Jumat, 07 November 2025

NAJISNYA AIR LIUR ANJING

 

NAJISNYA AIR LIUR ANJING

Oleh : Masnun Tholab

www.masnuntholab.blogspot.com

Air Liur Anjing

Dari Abu Hurairah RA ia berkata,

قَالَ رَسُولُ اللَّهِ - صَلَّى اللَّهُ عَلَيْهِ وَسَلَّمَ - طُهُورُ إنَاءِ أَحَدِكُمْ إذَا وَلَغَ فِيهِ الْكَلْبُ أَنْ يَغْسِلَهُ سَبْعَ مَرَّاتٍ، أُولَاهُنَّ بِالتُّرَابِ أَخْرَجَهُ مُسْلِمٌ. وَفِي لَفْظٍ لَهُ " فَلْيُرِقْهُ "، وَلِلتِّرْمِذِيِّ " أُخْرَاهُنَّ، أَوْ أُولَاهُنَّ

Rasulullah صلى الله عليه وسلم bersabda, “Sucinya bejana salah seorang dari kalian yang dijilat anjing, hendaknya ia mencucinya tujuh kali, yang pertama dengan tanah. (HR. Muslim)

Dan pada lafazh lain: “Hendaklah ia menumpahkannya [HR. Muslim 279]

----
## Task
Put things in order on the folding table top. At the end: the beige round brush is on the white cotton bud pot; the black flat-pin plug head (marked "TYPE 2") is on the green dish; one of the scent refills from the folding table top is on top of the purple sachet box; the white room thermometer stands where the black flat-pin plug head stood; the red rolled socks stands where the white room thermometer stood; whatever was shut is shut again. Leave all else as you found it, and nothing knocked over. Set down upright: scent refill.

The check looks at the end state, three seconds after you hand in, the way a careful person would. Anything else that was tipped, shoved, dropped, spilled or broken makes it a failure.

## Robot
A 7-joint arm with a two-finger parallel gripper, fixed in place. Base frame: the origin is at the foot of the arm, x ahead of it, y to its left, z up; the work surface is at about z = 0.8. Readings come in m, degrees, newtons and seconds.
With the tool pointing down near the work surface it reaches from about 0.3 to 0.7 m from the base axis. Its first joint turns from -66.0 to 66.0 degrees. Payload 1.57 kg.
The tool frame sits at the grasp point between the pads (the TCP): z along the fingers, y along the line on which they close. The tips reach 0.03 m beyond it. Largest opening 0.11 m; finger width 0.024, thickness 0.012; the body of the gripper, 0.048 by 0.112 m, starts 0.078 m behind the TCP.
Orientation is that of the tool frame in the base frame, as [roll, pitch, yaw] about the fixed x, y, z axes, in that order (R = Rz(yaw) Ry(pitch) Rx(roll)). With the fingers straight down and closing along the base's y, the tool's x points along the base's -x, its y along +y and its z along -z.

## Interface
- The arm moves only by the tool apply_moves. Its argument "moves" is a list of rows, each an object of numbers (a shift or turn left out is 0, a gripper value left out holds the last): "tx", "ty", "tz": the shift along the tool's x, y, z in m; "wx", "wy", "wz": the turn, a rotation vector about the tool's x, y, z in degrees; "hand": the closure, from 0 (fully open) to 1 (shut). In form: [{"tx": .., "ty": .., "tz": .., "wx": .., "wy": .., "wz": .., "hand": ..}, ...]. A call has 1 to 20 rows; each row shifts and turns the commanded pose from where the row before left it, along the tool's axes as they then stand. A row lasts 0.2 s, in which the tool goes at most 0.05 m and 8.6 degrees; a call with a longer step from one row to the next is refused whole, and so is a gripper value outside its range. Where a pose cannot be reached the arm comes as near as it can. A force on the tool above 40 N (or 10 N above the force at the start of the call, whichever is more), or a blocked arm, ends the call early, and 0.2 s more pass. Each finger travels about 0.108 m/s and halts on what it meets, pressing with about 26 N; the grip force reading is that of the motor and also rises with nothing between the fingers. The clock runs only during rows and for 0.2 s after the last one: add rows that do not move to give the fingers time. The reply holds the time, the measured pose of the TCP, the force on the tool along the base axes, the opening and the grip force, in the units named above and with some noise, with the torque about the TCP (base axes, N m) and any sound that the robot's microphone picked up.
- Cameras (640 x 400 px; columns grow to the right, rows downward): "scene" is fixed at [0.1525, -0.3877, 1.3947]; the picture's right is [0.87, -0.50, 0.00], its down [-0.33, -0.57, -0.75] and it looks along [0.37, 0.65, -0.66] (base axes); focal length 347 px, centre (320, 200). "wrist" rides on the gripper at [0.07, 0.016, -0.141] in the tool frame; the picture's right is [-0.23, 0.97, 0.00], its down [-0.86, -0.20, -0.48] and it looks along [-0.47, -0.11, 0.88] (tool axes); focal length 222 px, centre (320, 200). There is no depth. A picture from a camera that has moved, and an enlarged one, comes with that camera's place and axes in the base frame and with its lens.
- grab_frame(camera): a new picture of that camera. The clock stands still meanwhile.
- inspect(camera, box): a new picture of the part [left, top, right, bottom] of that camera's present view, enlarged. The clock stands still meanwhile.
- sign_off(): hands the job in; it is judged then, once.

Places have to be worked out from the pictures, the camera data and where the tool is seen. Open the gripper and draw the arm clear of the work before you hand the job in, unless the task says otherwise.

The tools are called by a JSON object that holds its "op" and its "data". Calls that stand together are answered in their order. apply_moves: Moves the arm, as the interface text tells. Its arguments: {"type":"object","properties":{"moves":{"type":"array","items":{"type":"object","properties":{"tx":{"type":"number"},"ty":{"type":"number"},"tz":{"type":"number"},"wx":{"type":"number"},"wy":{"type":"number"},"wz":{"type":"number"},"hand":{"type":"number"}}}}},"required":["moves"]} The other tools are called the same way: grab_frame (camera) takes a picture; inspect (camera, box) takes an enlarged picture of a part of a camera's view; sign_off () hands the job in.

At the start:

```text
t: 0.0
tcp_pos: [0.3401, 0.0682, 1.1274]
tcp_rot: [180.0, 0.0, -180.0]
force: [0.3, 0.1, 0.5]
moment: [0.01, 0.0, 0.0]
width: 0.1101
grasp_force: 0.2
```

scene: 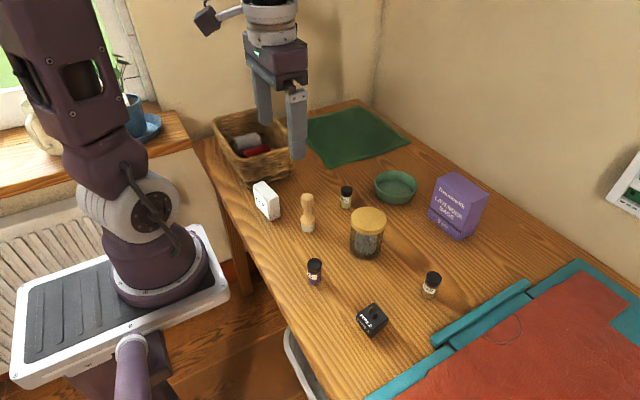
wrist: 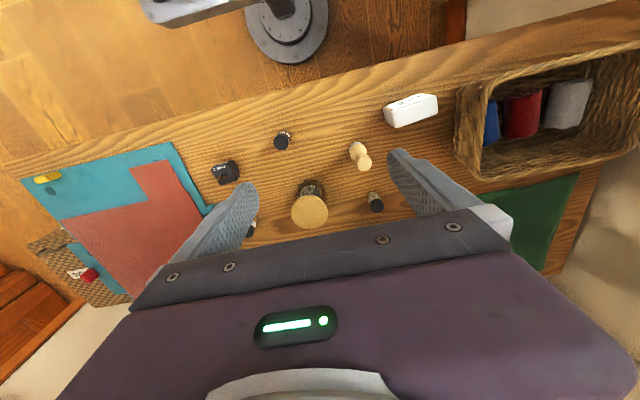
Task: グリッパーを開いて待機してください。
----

Dan bagi At Tirmidzi: “Yang terakhir, atau yang pertama dengan tanah.” [shahih al Jami 8116]

 

وَلأَحْمَدَ وَمُسْلِمٍ: طُهُورُ إنَاءِ أَحَدِكُمْ إذَا وَلَغَ فِيهِ الْكَلْبُ أَنْ يَغْسِلَهُ سَبْعَ مَرَّاتٍ أُولاهُنَّ بِالتُّرَابِ 

Dan bagi Ahmad dan Muslim (dikatakan): “Sucinya wadah salah seorang di antara kamu, apabila dijilat anjing, hendaklah dicuci tujuh kali, pertama kalinya (dicampur) dengan tanah. 

 

Imam Asy-Syaukani dalam kitab Nailul Authar berkata :

الْحَدِيثَانِ يَدُلانِ عَلَى أَنَّهُ يُغْسَلُ الإِنَاءُ الَّذِي وَلَغَ فِيهِ الْكَلْبُ سَبْعَ مَرَّاتٍ. إِلِى أَنْ قَالَ: وَقَدْ وَقَعَ الْخِلافُ هَلْ يَكُونُ التَّتْرِيبُ فِي الْغَسَلاتِ السَّبْعِ أَوْ خَارِجًا عَنْهَا. وَظَاهِرُ حَدِيثِ عَبْدِ اللَّهِ بْنِ مُغَفَّلٍ أَنَّهُ خَارِجٌ عَنْهَا وَهُوَ أَرْجَحُ مِنْ غَيْرِهِ. انْتَهَى.

Dua hadist (di atas) menunjukkan, bahwa bejana yang dijilat anjing, dicuci tujuh kali. Selanjutnya ia berkata: Dan telah terjadi khilaf, apakah dicampurnya dengan tanah itu di dalam (jumlah) tujuh kali, atau di luarnya. Dan menurut dlahirnya Abdullah bin Mughaffal, bahwa debu itu di luar tujuh kali, dan itulah yang lebih kuat dari lainnya. Selesai.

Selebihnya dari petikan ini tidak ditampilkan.